> _Given problem_
Every line that holds "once" should be shown.
** Start of Data section **
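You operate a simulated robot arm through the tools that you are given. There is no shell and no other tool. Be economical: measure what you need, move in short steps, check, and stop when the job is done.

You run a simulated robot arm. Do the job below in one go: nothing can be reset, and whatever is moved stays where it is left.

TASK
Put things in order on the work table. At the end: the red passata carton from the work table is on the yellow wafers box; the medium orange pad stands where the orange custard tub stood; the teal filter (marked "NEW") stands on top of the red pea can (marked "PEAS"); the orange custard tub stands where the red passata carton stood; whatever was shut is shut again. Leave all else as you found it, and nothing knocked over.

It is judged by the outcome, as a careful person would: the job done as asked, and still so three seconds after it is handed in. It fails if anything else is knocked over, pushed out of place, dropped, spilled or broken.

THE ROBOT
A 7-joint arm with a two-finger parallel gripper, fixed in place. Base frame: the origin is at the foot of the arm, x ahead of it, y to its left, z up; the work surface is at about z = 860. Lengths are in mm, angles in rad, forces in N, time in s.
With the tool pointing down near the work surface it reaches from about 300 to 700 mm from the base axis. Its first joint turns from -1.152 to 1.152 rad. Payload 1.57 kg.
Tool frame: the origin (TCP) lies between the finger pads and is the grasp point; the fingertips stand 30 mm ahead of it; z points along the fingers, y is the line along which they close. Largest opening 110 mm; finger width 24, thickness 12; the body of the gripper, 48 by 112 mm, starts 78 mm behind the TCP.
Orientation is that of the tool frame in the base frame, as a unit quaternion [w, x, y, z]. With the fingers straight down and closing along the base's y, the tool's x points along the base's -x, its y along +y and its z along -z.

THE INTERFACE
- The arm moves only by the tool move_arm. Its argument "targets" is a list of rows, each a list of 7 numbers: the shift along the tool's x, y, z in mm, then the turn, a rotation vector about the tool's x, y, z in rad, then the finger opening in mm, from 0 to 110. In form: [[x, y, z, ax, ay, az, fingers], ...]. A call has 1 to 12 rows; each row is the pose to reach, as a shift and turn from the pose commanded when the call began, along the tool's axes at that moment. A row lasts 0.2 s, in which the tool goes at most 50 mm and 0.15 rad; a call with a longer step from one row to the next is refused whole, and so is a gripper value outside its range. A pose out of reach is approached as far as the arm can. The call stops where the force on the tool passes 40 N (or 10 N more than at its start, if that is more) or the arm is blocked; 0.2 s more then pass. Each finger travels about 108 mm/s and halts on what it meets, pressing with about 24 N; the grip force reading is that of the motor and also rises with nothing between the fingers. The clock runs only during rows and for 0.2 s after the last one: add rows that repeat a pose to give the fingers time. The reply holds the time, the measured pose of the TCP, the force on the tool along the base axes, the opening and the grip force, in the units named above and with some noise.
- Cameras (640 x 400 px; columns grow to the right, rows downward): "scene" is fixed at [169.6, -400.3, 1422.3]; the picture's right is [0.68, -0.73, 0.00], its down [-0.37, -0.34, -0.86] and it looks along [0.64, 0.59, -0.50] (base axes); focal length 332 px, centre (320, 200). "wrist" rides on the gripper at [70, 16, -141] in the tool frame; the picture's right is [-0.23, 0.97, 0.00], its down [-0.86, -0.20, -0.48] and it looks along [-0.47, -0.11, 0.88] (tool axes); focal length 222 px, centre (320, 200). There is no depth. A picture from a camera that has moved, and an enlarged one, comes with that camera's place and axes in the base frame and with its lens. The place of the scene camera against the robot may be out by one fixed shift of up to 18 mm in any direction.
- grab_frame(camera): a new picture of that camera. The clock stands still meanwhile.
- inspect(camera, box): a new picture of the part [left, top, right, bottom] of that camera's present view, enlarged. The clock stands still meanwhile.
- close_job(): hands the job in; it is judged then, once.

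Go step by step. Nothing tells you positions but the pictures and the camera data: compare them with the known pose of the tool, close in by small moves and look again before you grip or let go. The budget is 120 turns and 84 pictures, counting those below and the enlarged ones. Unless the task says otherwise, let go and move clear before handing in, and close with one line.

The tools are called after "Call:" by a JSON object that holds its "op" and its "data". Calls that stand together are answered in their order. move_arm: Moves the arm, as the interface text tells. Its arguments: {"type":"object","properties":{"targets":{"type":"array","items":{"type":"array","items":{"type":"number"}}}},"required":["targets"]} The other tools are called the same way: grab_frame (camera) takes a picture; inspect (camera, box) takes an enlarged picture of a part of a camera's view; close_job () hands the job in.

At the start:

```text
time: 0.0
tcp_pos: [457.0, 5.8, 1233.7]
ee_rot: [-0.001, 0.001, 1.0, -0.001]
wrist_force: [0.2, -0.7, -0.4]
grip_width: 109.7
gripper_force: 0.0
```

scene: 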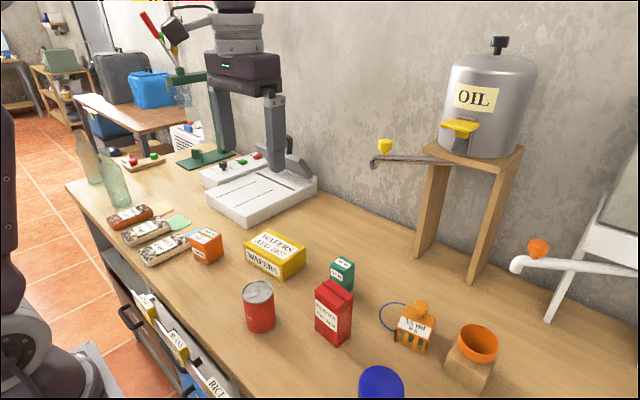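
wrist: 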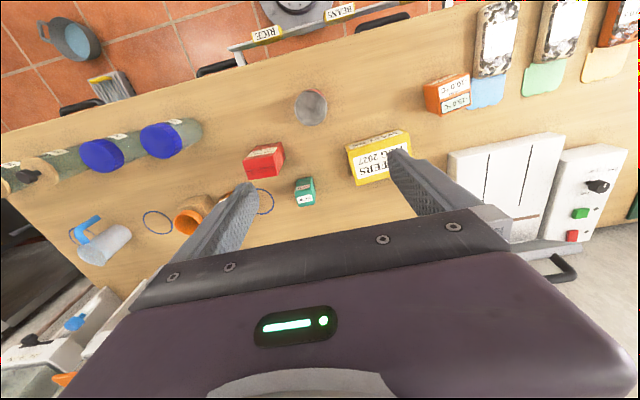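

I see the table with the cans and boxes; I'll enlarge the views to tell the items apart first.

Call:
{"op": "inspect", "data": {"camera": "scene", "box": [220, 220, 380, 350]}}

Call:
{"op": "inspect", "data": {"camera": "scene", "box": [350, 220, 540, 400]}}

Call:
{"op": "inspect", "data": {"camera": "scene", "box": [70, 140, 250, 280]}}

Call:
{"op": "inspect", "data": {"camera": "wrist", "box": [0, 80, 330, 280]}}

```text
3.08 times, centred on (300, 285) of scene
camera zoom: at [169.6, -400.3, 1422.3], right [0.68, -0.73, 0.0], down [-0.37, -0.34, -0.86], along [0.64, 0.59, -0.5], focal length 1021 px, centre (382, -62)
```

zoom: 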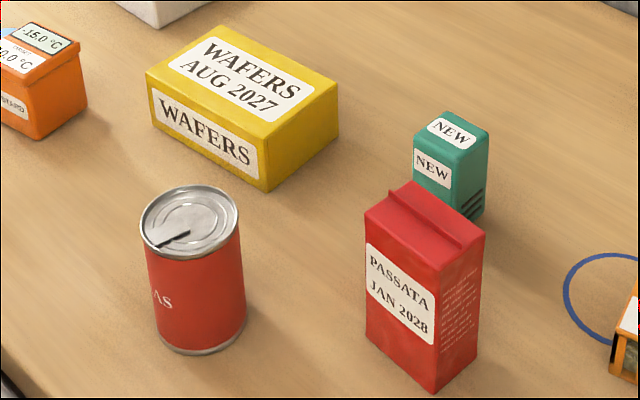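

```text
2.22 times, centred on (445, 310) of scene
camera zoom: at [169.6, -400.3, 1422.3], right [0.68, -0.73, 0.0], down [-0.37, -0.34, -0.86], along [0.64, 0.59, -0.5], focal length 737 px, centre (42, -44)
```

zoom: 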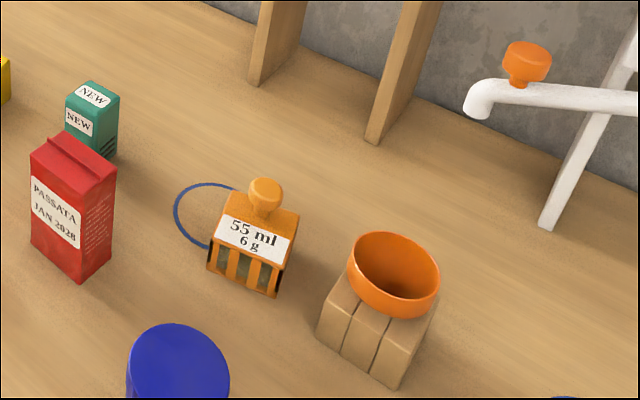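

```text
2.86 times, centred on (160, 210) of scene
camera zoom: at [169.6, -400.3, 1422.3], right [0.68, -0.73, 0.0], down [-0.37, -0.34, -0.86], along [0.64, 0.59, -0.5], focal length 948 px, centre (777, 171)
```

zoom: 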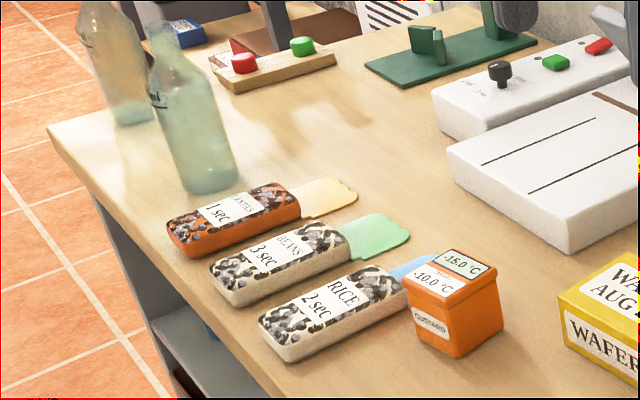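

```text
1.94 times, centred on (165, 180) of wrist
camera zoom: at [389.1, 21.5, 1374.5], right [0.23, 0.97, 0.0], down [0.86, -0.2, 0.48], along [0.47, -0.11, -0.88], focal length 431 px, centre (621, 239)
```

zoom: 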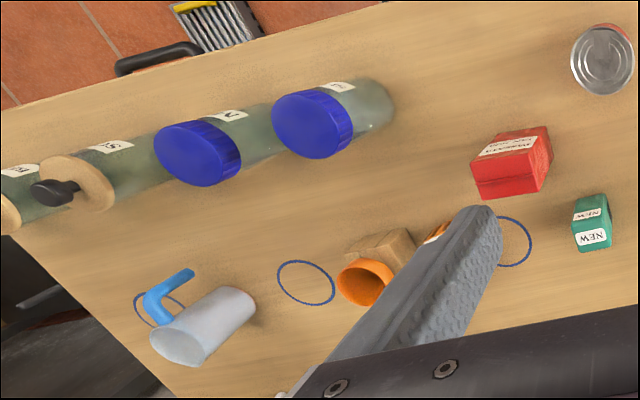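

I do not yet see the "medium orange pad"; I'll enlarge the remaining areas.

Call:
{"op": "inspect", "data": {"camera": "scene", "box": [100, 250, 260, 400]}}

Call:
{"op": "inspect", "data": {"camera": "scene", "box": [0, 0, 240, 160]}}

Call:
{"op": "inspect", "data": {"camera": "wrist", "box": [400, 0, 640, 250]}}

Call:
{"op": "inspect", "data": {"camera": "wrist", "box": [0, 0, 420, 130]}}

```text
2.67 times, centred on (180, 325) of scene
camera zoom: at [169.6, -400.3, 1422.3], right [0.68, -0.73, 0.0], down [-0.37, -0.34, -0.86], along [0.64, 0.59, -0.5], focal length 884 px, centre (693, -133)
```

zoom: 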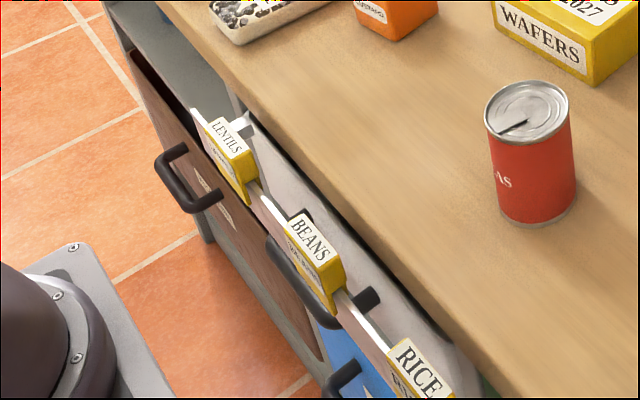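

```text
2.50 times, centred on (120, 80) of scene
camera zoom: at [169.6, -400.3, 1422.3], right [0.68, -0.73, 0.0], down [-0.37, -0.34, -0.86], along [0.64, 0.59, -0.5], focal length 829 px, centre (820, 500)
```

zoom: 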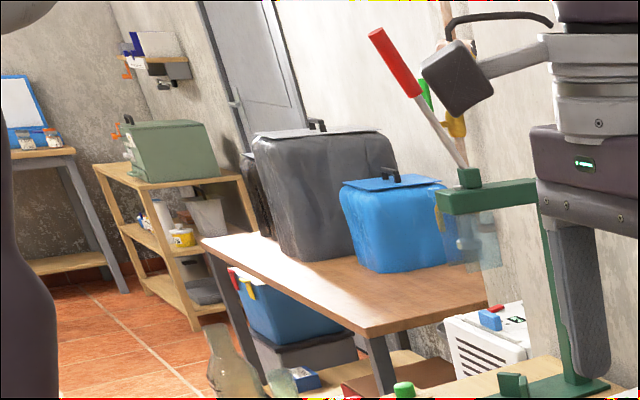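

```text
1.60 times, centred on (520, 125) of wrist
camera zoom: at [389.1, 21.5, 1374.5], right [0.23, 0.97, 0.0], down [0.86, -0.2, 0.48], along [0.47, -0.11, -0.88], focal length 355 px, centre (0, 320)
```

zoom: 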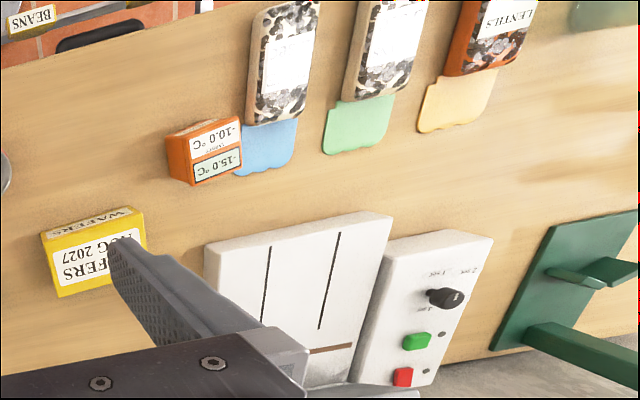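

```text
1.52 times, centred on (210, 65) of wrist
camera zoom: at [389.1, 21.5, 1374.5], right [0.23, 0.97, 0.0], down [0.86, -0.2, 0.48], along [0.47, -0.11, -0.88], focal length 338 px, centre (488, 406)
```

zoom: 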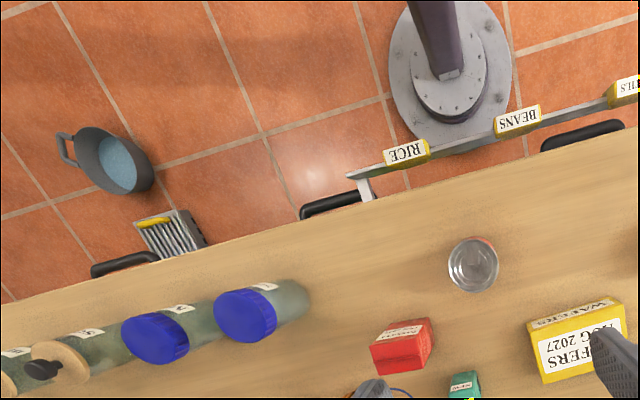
** End of Data section **
** Start of Data section **
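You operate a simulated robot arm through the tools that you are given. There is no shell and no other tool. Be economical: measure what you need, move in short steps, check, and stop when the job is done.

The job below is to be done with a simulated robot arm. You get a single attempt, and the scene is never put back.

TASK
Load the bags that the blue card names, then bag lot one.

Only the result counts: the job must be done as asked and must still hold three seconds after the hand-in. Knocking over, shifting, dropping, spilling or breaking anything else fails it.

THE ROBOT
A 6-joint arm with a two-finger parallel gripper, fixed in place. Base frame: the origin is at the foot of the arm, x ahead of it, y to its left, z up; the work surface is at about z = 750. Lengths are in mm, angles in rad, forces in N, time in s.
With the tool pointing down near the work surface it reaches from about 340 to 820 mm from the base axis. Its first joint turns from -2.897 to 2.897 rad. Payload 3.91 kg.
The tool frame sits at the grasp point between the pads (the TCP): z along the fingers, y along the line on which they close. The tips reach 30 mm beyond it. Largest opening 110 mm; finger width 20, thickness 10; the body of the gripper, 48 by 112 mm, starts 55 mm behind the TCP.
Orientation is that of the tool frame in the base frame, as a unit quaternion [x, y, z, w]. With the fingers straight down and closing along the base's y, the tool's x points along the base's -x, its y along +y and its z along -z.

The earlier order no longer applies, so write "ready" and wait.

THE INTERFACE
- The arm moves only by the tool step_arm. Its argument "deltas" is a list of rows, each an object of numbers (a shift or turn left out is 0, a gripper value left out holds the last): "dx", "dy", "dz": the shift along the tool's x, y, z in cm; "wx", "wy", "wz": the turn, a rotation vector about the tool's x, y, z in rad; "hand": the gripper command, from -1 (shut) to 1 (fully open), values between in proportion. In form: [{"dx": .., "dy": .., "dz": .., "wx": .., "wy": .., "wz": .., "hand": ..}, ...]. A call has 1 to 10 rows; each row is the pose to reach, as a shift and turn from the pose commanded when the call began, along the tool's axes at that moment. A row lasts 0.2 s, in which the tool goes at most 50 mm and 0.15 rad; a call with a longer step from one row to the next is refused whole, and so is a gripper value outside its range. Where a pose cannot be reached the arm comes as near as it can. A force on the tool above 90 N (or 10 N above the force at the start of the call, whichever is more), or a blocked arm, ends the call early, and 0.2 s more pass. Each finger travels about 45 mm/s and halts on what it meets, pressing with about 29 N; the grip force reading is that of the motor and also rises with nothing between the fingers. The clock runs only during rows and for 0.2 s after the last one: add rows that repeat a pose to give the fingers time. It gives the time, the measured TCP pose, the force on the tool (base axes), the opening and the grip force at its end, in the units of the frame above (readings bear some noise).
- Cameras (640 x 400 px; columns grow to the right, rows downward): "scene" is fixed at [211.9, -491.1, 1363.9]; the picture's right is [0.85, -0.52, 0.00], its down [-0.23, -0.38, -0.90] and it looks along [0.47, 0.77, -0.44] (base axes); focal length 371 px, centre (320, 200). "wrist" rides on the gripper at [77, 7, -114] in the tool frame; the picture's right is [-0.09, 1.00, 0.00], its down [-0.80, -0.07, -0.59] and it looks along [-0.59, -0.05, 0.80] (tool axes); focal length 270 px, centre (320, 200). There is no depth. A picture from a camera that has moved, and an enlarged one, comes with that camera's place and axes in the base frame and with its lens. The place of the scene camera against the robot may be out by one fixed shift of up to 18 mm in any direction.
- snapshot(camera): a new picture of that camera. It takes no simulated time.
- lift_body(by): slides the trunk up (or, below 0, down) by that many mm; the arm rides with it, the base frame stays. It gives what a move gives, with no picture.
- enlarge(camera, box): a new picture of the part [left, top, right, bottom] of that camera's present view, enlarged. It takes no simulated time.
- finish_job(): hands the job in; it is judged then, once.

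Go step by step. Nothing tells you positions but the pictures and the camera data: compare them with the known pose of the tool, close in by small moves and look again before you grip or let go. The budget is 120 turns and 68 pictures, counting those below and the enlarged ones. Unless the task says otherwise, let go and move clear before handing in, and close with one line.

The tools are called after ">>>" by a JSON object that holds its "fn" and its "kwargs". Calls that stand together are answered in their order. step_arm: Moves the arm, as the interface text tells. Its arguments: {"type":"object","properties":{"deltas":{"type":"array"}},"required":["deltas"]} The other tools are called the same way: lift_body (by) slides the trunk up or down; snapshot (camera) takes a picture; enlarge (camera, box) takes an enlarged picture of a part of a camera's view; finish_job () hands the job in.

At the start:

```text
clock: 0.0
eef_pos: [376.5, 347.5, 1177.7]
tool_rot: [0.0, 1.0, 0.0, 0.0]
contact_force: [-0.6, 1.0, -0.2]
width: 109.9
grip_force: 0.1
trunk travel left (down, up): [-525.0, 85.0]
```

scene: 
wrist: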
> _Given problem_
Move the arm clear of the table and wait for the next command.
** End of Data section **
> _Final answer_
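- close_job(): hands the job in; it is judged then, once.
- finish_job(): hands the job in; it is judged then, once.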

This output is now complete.